Our strategies to achieve results are guided by our vision and our mission:
Sustained conversations, based in mutual respect for diversity, to bring about shared understanding and achieve consensus.
Example: Waipiʻo Community Circle protocols, established at the first gathering, provided a safe facilitated, inclusive environment that allowed participants to come together to make decisions benefitting the entire Valley rather than any one individual or interest.
Deep, meaningful relationships result in continued community action.
Example: One Hawaiʻi Island Leadership Series – Ulumau class project gave a face and voice to homelessness, inspiring a class member to become a strong advocate for a homeless shelter, and to create an annual backpack/school supply drive for distribution to homeless children.
Small programs, built over time, create lasting community benefit.
Example: Tutu’s House participants share stories of how much better they feel after attending a program; how grateful they are for such a welcoming resource in the community; the profound impact of a yoga class while simultaneously helping a family member in the final stages of a terminal illness and hundreds more stories.

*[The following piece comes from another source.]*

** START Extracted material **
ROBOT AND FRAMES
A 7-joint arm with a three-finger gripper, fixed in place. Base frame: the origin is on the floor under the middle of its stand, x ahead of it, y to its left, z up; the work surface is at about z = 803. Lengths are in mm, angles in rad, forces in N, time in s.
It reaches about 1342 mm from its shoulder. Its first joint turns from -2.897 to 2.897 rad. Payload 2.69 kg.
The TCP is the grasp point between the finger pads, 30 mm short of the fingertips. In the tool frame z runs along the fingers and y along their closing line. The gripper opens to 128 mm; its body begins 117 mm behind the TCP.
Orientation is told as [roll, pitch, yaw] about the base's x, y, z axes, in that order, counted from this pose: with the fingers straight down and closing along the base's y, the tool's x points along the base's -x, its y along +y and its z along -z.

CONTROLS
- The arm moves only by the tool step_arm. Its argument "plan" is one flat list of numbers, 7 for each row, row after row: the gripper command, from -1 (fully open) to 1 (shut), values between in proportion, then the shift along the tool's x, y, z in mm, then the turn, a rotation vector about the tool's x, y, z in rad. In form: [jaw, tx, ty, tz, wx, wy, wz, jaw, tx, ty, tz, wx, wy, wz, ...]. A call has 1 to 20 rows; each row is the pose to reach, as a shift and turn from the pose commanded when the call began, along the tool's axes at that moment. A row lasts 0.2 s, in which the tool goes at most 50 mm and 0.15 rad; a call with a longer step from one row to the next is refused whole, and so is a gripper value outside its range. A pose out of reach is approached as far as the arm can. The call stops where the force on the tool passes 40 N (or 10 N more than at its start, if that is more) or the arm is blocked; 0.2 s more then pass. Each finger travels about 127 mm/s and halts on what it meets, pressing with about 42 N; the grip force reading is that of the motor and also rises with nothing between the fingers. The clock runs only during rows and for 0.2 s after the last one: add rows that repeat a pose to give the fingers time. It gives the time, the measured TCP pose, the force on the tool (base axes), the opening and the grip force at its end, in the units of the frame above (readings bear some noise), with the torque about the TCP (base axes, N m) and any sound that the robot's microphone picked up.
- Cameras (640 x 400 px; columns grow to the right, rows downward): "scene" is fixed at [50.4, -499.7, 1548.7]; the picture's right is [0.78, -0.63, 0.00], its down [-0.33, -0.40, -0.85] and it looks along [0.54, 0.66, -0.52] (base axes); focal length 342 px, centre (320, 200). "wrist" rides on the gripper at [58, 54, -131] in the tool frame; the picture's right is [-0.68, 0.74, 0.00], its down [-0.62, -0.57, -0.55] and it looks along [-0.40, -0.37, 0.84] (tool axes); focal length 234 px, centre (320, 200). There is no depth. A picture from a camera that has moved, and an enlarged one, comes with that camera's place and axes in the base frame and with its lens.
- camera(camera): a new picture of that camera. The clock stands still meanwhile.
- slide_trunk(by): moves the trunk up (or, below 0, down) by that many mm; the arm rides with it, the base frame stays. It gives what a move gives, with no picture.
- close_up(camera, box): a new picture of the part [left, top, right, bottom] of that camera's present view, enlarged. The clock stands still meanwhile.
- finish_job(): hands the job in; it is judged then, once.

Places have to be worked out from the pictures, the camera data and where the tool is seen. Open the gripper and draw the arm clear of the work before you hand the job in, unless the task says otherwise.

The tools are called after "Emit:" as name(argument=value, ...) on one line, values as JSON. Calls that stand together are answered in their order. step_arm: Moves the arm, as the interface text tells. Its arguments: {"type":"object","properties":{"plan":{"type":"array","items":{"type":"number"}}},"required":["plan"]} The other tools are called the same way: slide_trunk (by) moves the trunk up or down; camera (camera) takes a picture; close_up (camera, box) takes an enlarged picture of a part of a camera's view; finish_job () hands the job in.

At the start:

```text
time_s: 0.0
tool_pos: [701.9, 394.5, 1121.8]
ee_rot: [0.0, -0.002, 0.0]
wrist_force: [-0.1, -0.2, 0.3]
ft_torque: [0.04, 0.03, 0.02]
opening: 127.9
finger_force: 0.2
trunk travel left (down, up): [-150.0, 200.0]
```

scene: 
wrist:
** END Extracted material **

Openness to opportunities as they present themselves allows us to act quickly as a community need arises.
Example: When the newly established Kīpuka o Ke Ola behavioral health and primary care program needed a fiscal sponsor, Friends of the Future was able to fulfill that need until the program was able to transition into Five Mountains Hawaiʻi, a Waimea-based nonprofit organization.
Naʻau-based decision-making is appropriate.
Example: Friends of the Future’s Board and staff members’ collective knowledge, business and life experiences, skills, values and successes, sustained by their commitment to our vision and mission, are powerful predictors of program success. All Friends of the Future past and present programs are evidence of naʻau-based decision-making effectiveness.